Don’t give ISIL the Islamophobia it wants

Don’t give ISIL the Islamophobia it wants

Last Friday’s terrorist attacks on Paris were brutal, cruel, and evil. In the face of such barbarism, anyone who respects human life should stand with the French people, as I do. As a Muslim, I also feel very uneasy that the murderers acted in the name of my faith. What I feel about them is what sane Christians would feel in the face of the Crusaders who slaughtered innocents or Inquisitors who burnt “heretics.” They are the most extreme fanatics of Islam, coming out of a toxic synthesis of age-old dogmatism and modern-day political grievances.

What should France, and the whole Western civilization, do in the face of these fanatics? Well, of course, they should defend themselves with better intelligence at home and a better military strategy against the territories of the Islamic State of Iraq and the Levant (ISIL). But they should also be very careful to not to give ISIL what it wants, which is an irrational and disproportionate response. In a nutshell, this would mean “total war” against ISIL, which would kill many civilians, and thus only embolden the zeal for jihad, deepening an already vicious cycle. It would also mean more Islamophobia in the West, which will make more Muslims believe that the West is their enemy. 

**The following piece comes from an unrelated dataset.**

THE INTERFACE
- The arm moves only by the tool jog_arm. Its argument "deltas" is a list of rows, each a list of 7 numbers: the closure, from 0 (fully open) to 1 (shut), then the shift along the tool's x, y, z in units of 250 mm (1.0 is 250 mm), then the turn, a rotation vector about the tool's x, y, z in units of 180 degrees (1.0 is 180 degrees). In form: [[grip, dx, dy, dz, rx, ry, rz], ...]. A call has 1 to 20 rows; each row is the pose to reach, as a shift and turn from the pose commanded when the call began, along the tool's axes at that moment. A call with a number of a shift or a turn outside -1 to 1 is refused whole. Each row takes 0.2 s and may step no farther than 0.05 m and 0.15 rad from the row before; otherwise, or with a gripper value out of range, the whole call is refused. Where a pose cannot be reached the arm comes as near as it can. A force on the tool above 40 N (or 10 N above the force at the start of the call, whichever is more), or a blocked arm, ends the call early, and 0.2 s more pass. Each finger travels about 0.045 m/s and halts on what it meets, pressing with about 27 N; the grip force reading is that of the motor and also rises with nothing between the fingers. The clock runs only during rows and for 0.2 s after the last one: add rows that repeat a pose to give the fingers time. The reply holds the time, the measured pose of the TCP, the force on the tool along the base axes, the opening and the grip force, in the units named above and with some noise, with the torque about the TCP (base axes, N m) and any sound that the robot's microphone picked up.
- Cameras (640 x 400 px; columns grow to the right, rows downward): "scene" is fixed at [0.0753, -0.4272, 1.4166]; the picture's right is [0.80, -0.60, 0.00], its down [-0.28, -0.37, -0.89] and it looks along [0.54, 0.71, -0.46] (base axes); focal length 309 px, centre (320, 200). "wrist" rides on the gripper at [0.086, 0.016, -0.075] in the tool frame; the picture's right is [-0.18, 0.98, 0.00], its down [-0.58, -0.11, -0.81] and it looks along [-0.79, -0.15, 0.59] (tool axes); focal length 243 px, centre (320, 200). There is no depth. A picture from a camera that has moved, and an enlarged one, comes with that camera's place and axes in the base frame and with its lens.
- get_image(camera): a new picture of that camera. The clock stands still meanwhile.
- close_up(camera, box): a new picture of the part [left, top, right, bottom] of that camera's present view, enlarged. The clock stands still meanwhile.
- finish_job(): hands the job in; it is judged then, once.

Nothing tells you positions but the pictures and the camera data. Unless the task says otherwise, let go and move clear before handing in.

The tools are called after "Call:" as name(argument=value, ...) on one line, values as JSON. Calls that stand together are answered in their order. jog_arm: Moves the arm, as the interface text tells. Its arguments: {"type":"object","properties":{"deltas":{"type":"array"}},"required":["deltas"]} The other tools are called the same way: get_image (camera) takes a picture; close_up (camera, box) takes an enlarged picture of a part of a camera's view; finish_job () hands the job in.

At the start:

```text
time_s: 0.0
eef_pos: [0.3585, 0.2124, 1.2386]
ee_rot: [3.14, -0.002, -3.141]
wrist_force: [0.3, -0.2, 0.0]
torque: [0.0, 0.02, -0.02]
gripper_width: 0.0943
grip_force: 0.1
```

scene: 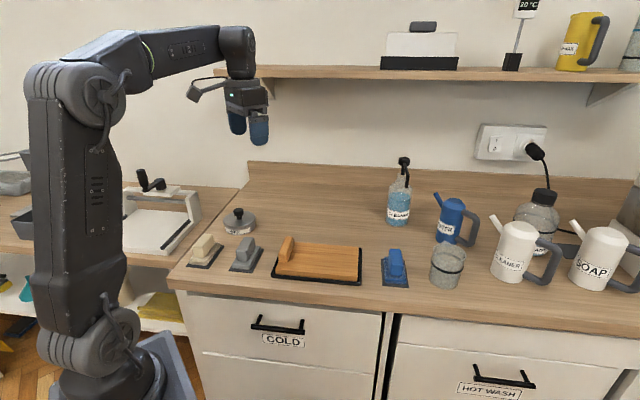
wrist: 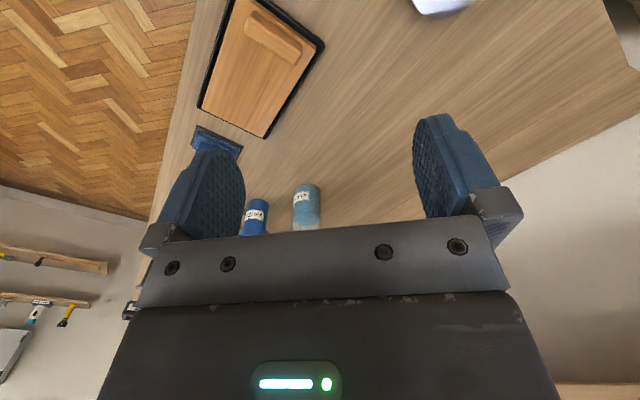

A great article that stressed this risk ahead of us came out in the Washington Post the other day, titled, “The Islamic State’s trap for Europe.” The author, Harleen Gambhir, a counterterrorism analyst at the Institute for the Study of War, noted:

“The Islamic State’s strategy is to polarize Western society — to ‘destroy the grayzone,’ as it says in its publications. The group hopes frequent, devastating attacks in its name will provoke overreactions by European governments against innocent Muslims, thereby alienating and radicalizing Muslim communities throughout the continent. The atrocities in Paris are only the most recent instances of this accelerating campaign.”

Gambhir also reminded readers:

“The Islamic State explained after the January attacks on Charlie Hebdo magazine that such attacks ‘compel the Crusaders to actively destroy the grayzone themselves. . . . Muslims in the West will quickly find themselves between one of two choices, they either apostatize... or they [emigrate] to the Islamic State [ISIL] and thereby escape persecution from the Crusader governments and citizens.’”

Yes, destruction of the “grayzone” — the space in which one can be both Muslim and Western, or Muslim and democratic — is the very purpose of ISIL and its ilk. Therefore, Europeans would be giving these terrorists a great service if they help destroy that grayzone, by following their own far-right. Measures such as closing down mosques, banning Muslim practices and practically treating every Muslim as potential terrorist would only make ISIL happy. A Europe defined by Islamophobic politicians such as Geert Wilders, in fact, would be ISIL’s victory.

Let’s not forget that the United States fell into the same trap after 9/11, by invading Iraq to “end terrorism.” That irrational and disproportionate response did not end terrorism, but quite the contrary only helped it metastasize. The radical movement that would ultimately culminate as ISIL was born in Iraq after the U.S. occupation, and exactly as a response to it. 

I know many people in France are angry these days, and rightly so. But anger is a bad substitute for wisdom. And the latter begins by understanding what your enemy expects you to do and resisting the temptation to do it.